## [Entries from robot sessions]
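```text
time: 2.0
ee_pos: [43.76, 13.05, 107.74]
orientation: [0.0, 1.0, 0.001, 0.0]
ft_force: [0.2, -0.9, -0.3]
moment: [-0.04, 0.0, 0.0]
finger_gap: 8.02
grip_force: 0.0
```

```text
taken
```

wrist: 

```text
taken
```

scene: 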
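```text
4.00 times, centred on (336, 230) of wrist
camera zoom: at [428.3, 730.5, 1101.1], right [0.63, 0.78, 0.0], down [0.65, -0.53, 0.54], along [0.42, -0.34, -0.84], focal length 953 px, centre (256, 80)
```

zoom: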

## [Task requirements]
Track down every line holding the string "zoom" and copy it.

## [Solution for this task]
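camera zoom: at [428.3, 730.5, 1101.1], right [0.63, 0.78, 0.0], down [0.65, -0.53, 0.54], along [0.42, -0.34, -0.84], focal length 953 px, centre (256, 80)
zoom: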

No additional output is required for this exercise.